Столетие со дня смерти Пушкина в тридцать седьмом году отмечалось с необычайной помпой, почему-то как радостный всенародный праздник.

Не забыты были и мы, школьники. В городском Доме пионеров состоялся праздничный вечер, на который я, как хороший ученик, получил билет. Разыграна была сцена из “Бориса Годунова” – “Корчма на литовской границе”, сплясали гопак – все-таки дело было на Украине, какая-то школьница прилежно сыграла моцартовский турецкий марш (это были постоянные номера из репертуара любых школьных вечеров), потом читали стихи Пушкина и, конечно, “Смерть поэта” Лермонтова.

Но гвоздем вечера было выступление одной девочки. Объявили, что она прочитает сочиненное ею стихотворение, посвященное Пушкину. Высоким, звонким, натренированным на торжественных пионерских слетах голосом она стала декламировать:

Ты памятник себе воздвиг нерукотворный,
К тебе не зарастет народная тропа,
Вознесся выше ты главою непокорной
Александрийского столпа…

И так далее, в том же духе, заменяя “я” на “ты”.

Теперь мне это кажется смешным, а тогда, помню, я был очень возмущен…

Но мог ли я представить, что эту самоуверенную девчонку уже в наше время переплюнет известный стихотворец Пригов своими упражнениями над первой строфой “Евгения Онегина”?

“Ответственные за энтузиазм”

В марте 1946 года состоялись три вечера ленинградских и московских поэтов – в Московском клубе писателей (так назывался в ту пору ЦДЛ), в Колонном зале Дома Союзов, в Комаудитории Московского университета. На двух из них я был. Это были головокружительно замечательные вечера, дышавшие торжеством недавней Победы и светлыми надеждами на будущее, на счастливую мирную жизнь.

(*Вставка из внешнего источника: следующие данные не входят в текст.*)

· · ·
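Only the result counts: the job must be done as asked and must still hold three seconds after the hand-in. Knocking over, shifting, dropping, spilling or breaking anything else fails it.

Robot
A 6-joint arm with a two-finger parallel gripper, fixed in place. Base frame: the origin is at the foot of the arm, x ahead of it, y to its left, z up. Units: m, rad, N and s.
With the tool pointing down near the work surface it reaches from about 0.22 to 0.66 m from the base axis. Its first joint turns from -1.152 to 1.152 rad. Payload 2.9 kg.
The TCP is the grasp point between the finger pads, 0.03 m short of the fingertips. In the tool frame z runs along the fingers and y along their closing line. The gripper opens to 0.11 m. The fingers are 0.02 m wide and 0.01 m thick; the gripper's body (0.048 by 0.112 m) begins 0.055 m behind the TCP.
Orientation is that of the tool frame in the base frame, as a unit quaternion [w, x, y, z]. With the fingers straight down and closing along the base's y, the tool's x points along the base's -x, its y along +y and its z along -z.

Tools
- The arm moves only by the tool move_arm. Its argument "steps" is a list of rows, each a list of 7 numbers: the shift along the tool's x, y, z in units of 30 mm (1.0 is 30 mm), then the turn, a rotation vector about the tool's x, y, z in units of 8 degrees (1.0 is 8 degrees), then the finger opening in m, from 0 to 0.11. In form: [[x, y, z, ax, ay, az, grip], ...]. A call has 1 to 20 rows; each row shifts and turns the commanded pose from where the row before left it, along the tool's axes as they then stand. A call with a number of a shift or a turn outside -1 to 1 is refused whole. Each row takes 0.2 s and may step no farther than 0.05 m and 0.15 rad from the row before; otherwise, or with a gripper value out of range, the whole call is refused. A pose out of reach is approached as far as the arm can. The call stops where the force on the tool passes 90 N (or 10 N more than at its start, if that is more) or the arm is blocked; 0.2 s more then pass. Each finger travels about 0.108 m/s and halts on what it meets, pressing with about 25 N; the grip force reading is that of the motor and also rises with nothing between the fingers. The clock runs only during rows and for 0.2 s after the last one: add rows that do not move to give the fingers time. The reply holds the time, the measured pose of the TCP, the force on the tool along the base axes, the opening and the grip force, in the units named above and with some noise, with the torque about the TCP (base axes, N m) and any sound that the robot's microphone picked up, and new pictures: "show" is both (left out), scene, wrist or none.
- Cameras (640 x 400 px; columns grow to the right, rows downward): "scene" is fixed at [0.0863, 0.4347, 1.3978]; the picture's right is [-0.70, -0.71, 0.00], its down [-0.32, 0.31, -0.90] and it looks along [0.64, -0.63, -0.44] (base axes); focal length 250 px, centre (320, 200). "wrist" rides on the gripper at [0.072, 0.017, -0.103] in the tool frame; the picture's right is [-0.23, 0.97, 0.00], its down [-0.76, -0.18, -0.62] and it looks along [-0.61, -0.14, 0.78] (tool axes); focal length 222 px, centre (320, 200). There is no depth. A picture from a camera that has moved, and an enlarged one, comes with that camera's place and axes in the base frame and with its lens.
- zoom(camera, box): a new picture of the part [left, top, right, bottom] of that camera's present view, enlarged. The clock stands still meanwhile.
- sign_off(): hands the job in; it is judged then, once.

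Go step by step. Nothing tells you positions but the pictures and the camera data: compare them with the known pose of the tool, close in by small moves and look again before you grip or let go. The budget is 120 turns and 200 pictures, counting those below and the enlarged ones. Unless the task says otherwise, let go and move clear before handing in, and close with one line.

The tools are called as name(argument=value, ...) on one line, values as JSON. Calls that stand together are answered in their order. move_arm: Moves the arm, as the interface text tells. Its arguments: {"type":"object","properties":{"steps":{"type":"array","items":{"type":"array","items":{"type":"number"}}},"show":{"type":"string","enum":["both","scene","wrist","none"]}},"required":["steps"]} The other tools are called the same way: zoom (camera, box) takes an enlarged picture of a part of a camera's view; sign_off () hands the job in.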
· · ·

Там я впервые увидел Ахматову и Пастернака, услышал, как они читают стихи. Точную формулу моего тогдашнего впечатления от Ахматовой я недавно нашел в записных книжках Лидии Гинзбург: “У нее был дар совершенно непринужденного и в высокой степени убедительного величия”. В противоположность Ахматовой запомнился непокой Пастернака, его отзывчивая, сиюминутная реакция на все происходящее. Выступления их вызвали овацию.

Ахматову безудержный восторг аудитории встревожил. Тогда мне это, конечно, и в голову не могло прийти, я узнал об этом через много лет из мемуаров Ильи Эренбурга. Он рассказывал: “Два дня спустя (после вечера в Колонном. – Л. Л. ) Анна Андреевна была у меня и, когда я упомянул о вечере, покачала головой: “Я этого не люблю… А главное, у нас этого не любят””.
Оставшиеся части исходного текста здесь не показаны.